In the case of art works, reification is more than mere transformation; it is transfiguration, a veritable metamorphosis in which it is as though the course of nature which wills that all fire burn to ashes is reverted and even dust can burst into flames…
Hannah Arendt
The works in the show oscillate between the events they materialise and the interpretations they point toward – between past and future. In John Latham and Kit Craig’s works, the event is simple and private: a one second spray of ink on paper or a finger pulling through wet clay. Echoing the first human methods of producing a mark they are indexical; direct results of the process of their production, embodying the history of their own making. But then…

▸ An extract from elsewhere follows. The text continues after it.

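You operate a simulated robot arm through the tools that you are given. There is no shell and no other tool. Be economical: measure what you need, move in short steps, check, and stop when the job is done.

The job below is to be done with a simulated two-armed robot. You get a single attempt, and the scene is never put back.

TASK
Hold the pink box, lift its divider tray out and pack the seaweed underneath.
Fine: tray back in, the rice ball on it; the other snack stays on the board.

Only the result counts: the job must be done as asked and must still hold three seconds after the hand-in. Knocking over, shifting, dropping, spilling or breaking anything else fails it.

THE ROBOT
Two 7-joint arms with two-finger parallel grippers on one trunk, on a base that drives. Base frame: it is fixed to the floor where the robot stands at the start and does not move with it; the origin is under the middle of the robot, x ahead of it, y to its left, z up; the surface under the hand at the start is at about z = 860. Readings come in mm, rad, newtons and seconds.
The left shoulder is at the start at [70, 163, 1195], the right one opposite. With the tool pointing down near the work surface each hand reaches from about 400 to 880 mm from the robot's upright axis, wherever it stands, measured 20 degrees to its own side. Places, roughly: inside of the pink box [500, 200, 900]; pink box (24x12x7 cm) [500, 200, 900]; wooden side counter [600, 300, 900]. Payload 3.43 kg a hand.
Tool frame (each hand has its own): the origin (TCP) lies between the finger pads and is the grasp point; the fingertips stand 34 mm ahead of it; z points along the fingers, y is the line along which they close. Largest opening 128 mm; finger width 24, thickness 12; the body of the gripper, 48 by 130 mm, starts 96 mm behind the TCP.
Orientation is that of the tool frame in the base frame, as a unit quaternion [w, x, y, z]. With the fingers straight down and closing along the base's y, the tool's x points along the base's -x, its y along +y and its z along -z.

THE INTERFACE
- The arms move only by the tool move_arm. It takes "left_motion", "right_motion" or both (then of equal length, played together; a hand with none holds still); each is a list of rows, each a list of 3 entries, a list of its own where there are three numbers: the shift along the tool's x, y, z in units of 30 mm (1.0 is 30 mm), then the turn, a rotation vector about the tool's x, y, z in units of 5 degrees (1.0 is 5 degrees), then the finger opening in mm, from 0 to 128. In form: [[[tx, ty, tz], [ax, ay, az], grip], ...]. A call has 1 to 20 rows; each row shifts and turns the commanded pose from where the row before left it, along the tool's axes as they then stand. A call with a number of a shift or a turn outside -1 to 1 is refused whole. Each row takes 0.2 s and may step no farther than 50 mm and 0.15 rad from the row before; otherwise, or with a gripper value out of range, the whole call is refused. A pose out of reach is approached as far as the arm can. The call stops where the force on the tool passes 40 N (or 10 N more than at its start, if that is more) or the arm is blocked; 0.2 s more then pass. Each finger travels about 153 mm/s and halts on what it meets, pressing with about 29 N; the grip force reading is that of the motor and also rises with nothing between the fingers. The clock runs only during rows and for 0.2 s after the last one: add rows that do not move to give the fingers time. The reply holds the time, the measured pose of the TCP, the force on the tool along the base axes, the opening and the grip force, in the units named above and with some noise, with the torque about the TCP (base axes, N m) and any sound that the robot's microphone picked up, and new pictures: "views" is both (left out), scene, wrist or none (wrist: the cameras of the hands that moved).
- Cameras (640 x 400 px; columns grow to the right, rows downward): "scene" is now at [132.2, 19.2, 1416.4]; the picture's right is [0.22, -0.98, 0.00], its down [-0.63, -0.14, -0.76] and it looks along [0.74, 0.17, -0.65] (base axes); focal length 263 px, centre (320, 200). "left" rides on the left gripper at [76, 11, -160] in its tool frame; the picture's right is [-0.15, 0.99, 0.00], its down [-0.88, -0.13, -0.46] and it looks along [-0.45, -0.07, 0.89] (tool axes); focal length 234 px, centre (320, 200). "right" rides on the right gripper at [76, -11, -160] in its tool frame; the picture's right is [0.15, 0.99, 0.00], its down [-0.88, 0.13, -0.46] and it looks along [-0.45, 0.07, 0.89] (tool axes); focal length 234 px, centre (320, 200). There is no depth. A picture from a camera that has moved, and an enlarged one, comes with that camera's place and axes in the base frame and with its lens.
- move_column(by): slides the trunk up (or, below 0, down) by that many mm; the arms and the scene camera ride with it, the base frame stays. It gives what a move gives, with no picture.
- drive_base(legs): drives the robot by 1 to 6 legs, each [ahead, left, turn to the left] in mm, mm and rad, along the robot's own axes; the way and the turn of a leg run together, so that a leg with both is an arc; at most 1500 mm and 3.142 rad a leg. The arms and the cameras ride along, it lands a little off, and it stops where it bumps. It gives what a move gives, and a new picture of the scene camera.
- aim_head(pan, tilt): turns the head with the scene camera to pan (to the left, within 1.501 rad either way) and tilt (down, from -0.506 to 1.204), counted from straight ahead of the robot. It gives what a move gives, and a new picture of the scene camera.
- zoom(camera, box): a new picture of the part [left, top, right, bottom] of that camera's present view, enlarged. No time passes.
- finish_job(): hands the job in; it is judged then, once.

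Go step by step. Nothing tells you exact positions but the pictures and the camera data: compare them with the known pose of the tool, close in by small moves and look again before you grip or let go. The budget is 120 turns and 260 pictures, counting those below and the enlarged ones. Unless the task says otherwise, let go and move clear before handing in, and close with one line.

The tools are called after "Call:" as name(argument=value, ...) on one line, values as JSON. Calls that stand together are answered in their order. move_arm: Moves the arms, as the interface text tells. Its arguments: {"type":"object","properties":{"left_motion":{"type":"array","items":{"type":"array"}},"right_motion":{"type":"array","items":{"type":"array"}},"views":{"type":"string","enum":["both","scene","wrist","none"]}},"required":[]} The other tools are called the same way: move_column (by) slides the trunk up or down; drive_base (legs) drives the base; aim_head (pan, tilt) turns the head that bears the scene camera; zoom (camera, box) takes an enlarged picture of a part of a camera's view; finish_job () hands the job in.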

In Latham’s ‘One Second Drawings’ dots of ink on the surface of the paper give the impression of deep spatial recession as scale telescopes in a viewer’s imagination and cosmoses appear. Latham saw the first spot of pigment as exemplifying a microscopic occurrence or a ‘least event’, while the containing canvas represented the macrocosmic context within which all such events take place: these simple pieces demonstrating his theories of event structure with deceptive economy.
This diagrammatic approach which links material and ideas is foregrounded and reversed in Kit Craig’s bronze casts of simple gestures – drawings trying to become sculptures. The dumb marks recall thought processes, touch screens and cartoon outlines, referring away from themselves, as intermediaries to explain something else. But cast into bronze, each one has a tangibly solid, haptic quality which shifts attention away from it as a signifier of something else towards being a thing in its own right.

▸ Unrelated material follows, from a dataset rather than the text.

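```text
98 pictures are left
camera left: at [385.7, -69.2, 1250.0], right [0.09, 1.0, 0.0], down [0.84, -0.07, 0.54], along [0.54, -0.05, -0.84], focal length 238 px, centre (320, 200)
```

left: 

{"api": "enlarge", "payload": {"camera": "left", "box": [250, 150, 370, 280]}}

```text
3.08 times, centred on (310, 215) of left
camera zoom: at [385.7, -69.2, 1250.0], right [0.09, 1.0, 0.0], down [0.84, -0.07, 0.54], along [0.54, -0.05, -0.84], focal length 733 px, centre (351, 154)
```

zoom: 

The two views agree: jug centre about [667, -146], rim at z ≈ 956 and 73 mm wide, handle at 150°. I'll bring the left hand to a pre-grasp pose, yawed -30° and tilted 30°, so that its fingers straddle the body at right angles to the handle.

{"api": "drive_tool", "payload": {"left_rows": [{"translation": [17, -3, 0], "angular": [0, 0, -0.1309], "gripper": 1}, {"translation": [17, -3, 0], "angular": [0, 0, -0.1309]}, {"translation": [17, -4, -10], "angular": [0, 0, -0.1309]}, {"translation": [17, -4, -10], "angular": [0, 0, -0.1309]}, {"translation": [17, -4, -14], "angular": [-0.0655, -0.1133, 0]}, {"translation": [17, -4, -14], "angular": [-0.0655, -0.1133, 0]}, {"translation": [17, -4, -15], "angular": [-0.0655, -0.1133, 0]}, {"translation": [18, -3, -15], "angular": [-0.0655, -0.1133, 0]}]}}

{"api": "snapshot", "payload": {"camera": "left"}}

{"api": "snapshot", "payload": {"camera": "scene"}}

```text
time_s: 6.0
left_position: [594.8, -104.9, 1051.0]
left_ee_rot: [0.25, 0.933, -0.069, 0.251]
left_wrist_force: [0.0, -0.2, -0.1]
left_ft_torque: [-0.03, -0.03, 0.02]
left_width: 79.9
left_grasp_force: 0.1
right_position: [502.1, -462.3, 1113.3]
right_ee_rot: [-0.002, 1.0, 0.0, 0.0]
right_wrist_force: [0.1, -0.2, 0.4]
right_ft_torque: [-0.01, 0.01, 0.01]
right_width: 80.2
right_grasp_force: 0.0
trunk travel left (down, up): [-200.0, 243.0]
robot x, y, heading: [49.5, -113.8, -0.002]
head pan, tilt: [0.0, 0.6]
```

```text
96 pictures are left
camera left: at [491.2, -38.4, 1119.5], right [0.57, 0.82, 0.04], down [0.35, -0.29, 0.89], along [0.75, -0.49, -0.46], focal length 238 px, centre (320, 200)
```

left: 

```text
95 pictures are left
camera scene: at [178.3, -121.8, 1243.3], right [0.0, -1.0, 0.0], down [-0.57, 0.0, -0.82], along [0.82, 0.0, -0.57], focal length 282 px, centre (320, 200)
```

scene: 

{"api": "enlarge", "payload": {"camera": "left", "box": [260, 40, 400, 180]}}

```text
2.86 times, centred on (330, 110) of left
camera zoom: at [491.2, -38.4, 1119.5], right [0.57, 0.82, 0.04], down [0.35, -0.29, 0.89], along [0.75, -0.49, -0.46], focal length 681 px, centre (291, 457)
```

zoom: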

Jeremiah Day’s framed drawings and Anna Barham’s text pasted to the wall are, in different ways, records of public events. Day’s improvisations grow out of movement-language-image pictures which unfold in the duration of public performance. The drawings come from a subsequent honing of these ‘pictures’ and serve as a better registration of the performances than any video or audio record. Rather than conveying the absence of the past event they insist on future potential, activating the viewer to pull the elements of image, language and gesture together in their mind, much as they would during the live performance itself.

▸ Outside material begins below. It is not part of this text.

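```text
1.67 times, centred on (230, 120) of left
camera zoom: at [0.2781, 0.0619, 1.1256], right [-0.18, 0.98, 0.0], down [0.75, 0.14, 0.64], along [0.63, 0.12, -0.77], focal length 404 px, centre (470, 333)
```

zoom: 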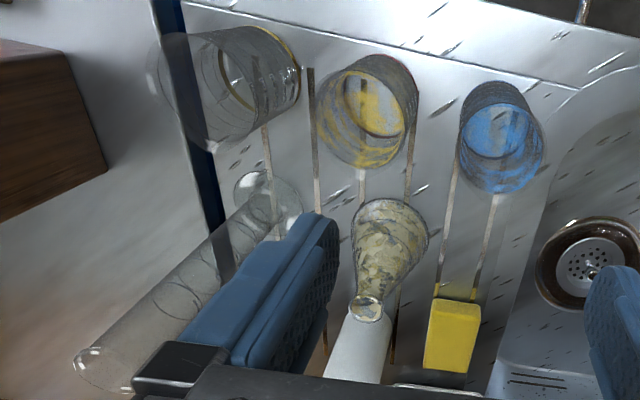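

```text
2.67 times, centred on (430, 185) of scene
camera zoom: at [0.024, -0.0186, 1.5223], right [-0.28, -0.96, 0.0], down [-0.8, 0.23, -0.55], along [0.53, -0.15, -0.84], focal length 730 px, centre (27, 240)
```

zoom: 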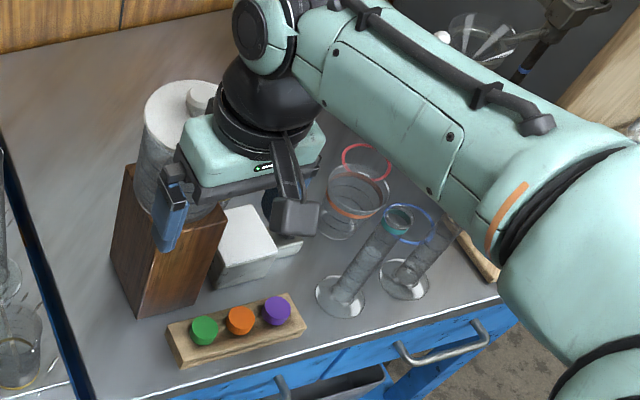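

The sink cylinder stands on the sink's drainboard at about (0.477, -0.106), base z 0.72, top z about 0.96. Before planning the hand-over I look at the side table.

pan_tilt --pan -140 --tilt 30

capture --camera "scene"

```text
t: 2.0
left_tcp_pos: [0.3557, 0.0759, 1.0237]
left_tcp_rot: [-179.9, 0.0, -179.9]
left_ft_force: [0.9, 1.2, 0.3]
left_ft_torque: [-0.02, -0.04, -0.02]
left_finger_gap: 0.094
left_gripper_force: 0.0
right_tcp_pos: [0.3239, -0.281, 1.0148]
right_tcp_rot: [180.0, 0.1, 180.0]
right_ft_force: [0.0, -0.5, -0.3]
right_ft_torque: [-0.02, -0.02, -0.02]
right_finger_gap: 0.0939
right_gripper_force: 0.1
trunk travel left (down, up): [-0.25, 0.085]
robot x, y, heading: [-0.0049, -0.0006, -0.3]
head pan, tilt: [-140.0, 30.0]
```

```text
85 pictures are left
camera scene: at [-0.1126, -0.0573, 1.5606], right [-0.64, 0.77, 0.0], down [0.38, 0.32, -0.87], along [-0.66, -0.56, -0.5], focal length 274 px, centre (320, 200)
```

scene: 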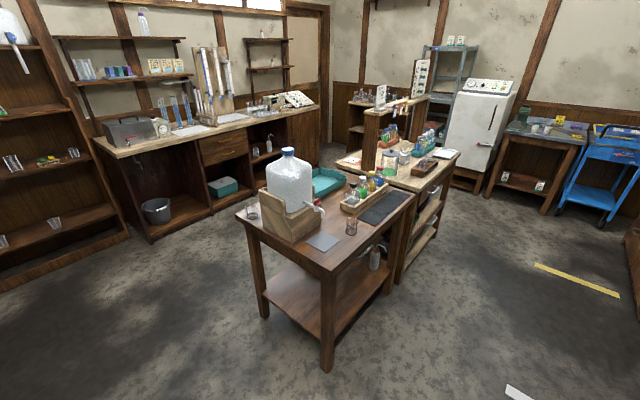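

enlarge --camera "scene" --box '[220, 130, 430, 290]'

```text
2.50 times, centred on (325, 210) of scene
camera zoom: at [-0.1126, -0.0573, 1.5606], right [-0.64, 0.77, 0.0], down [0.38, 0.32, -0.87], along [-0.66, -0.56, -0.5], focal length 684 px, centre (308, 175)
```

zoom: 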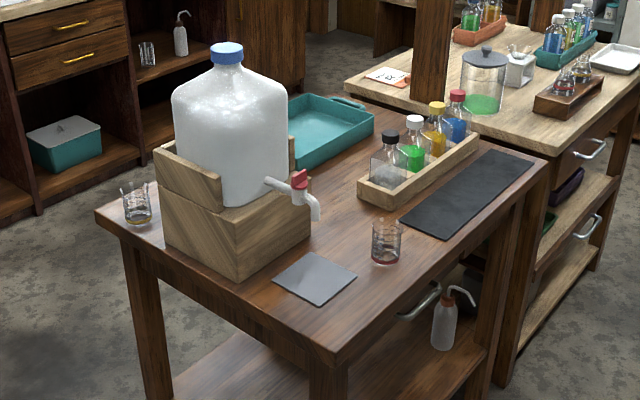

Barham’s ‘scores’ are charts of the material generated in live production reading groups, traces of the mutations of a specific text event, particular renderings of the surface affects of language as the texts are given breath by the participants. Dissected, analysed and plotted they transform this material into something to be encountered anew, to be reinterpreted again by the movement of a viewer in front of them, to be read vertically or horizontally, forwards or backwards.